In re Richmond Custom Homes, Inc.

MEMORANDUM DECISION

ROBERT D. MARTIN, Bankruptcy Judge.

A hearing on Attorney Michael Ablan’s motion to be permitted to prosecute two account collections under a contingent fee agreement with the debtor was held on February 24, 1982, in La Crosse, Wisconsin. Mr. Ablan appeared on his own behalf, Attorney John Flynn appeared for the Bank of Stoddard, and Attorney Jerry Armstrong appeared as and for the trustee. Both the Bank of Stoddard and the trustee resisted the motion. The Bank of Stoddard contended that it received the accounts receivable as collateral for its loan to the bankrupt and by virtue of an order of this court dated March 21, 1980, was therefore not bound by the bankrupt’s agreement with Mr. Ablan. The Bank requested, in response to the motion, a turnover of the accounts held by Mr. Ablan. The trustee resisted the motion contending that the bankrupt’s contract with Mr. Ablan was executory and not having been affirmed within sixty days was, pursuant to § 70(e) of the Bankruptcy Act, null and void.

The parties agree that on July 19, 1979, the bankrupt entered into written contracts with Mr. Ablan for the collection of accounts owned by James and Jeanine Callahan and Thomas Noelke. Each contract provided for contingent fees on collection of 33V3 percent of the amount recovered and 40 percent of any amount recovered if an appeal is taken by either side. No collection of either account had been made by Mr. Ablan prior to the filing of this bankruptcy proceeding nor has any collection of either account been made to date.

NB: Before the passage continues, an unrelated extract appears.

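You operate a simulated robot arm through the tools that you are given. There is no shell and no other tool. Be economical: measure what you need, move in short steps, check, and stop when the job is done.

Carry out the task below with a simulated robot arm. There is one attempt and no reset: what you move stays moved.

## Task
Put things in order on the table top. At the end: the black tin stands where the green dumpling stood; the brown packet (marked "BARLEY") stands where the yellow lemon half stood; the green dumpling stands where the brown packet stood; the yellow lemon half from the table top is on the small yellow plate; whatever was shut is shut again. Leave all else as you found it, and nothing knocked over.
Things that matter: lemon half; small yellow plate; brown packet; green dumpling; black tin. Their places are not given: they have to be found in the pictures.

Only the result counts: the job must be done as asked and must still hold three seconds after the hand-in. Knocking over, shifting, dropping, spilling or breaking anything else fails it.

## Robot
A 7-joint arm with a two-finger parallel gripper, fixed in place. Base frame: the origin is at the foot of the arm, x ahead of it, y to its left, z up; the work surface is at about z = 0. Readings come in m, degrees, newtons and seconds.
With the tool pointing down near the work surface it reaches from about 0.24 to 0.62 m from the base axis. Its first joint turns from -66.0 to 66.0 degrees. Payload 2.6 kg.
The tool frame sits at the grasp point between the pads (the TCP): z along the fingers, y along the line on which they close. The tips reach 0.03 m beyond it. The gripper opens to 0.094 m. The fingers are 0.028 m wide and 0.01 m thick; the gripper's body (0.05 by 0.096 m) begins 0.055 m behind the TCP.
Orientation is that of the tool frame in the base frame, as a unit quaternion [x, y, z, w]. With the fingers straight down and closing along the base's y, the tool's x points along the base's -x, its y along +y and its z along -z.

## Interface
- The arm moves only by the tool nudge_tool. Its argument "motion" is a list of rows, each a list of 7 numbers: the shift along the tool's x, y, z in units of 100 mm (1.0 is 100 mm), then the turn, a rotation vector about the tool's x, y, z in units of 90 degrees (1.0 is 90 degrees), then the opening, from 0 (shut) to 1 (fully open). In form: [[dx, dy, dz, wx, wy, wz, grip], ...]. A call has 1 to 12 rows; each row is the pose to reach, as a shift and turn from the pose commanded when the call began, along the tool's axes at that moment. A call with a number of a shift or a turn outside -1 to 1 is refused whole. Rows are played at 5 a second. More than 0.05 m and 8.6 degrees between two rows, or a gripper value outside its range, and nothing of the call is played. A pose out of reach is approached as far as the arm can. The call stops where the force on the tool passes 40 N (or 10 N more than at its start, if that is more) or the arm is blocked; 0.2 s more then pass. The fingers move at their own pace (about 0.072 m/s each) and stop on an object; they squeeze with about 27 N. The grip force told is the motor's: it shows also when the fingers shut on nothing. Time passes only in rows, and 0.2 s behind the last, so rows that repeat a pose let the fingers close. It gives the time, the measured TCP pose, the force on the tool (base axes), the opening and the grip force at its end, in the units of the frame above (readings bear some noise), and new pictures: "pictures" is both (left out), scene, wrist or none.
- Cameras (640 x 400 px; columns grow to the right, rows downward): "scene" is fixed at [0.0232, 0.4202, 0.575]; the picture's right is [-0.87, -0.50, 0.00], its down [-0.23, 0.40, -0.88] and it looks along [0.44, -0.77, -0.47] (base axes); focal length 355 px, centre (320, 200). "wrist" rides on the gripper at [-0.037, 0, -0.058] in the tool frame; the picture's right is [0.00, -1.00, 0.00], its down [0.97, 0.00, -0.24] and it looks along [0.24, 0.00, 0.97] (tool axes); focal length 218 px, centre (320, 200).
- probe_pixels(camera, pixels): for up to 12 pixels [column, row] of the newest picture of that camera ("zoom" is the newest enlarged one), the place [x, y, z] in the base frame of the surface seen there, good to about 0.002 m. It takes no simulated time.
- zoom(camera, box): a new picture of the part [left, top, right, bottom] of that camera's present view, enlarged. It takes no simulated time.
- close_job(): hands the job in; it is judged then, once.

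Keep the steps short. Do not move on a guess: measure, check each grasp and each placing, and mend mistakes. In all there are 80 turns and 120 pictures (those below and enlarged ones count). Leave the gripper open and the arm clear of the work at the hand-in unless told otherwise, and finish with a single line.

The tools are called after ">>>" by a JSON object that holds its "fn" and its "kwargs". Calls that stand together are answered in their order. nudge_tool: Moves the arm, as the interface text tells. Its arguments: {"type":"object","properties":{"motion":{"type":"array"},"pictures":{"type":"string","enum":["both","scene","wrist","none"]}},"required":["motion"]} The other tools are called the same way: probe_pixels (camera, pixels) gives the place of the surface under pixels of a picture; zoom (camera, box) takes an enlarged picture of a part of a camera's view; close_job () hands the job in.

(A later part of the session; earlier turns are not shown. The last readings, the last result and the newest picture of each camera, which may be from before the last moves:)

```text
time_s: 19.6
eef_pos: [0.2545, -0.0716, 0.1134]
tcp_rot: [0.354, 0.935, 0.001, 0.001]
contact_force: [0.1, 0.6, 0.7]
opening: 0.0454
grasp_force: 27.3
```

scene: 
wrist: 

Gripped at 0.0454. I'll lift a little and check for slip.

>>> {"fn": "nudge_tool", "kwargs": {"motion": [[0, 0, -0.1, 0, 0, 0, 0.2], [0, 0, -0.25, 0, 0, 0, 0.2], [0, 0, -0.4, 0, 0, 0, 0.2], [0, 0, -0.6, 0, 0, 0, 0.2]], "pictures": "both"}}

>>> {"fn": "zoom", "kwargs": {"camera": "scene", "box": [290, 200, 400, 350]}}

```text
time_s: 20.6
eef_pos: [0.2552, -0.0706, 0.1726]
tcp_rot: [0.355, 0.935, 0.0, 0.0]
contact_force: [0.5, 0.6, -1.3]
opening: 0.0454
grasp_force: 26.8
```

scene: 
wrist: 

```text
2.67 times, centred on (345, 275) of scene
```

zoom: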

There can be no question that the contracts in question were fully executory in nature at the time of filing and remain executory to date. There have been no proceeds from collection against which a lien in favor of Mr. Ablan could attach. As this case is controlled by the Bankruptcy Act, we must make reference to § 70(b) which provides,

The trustee shall assume or reject an executory contract, including an unexpired lease of real property, within sixty days after the adjudication or within thirty days after the qualification of the trus*174tee, whichever is later, . . . Any such contract or lease not assumed or rejected within that time shall be deemed to be rejected.

There is no evidence in this case of any steps taken by the trustee to assume the contracts in question.1 The contract having not been assumed, it is deemed pursuant to § 70(b) of the Bankruptcy Act to be rejected by the trustee.

The order of this court dated March 21, 1980, provided for an assignment of the accounts receivable to the Bank of Stoddard for possible liquidation and compromise of each claim. It was specifically provided that no claim should be compromised without prior approval of the trustee. In its capacity as collector for the trustee, the Bank of Stoddard cannot be bound by the executory contract which was rejected by the trustee.

Upon the foregoing which constitute my findings of fact and conclusions of law, it is hereby

ORDERED that Michael Ablan turn over the accounts receivable in his possession to the Bank of Stoddard for further collection, and it is further

ORDERED that the accounts so turned over shall not be encumbered by a lien or contract obligation in favor of Michael Ab-lan.

. For a thorough discussion of contingent fee claims as executory contracts under the Bankruptcy Act, see In Re Innkeepers of New Castle, Inc., 671 F.2d 221 (7th Cir. 1982).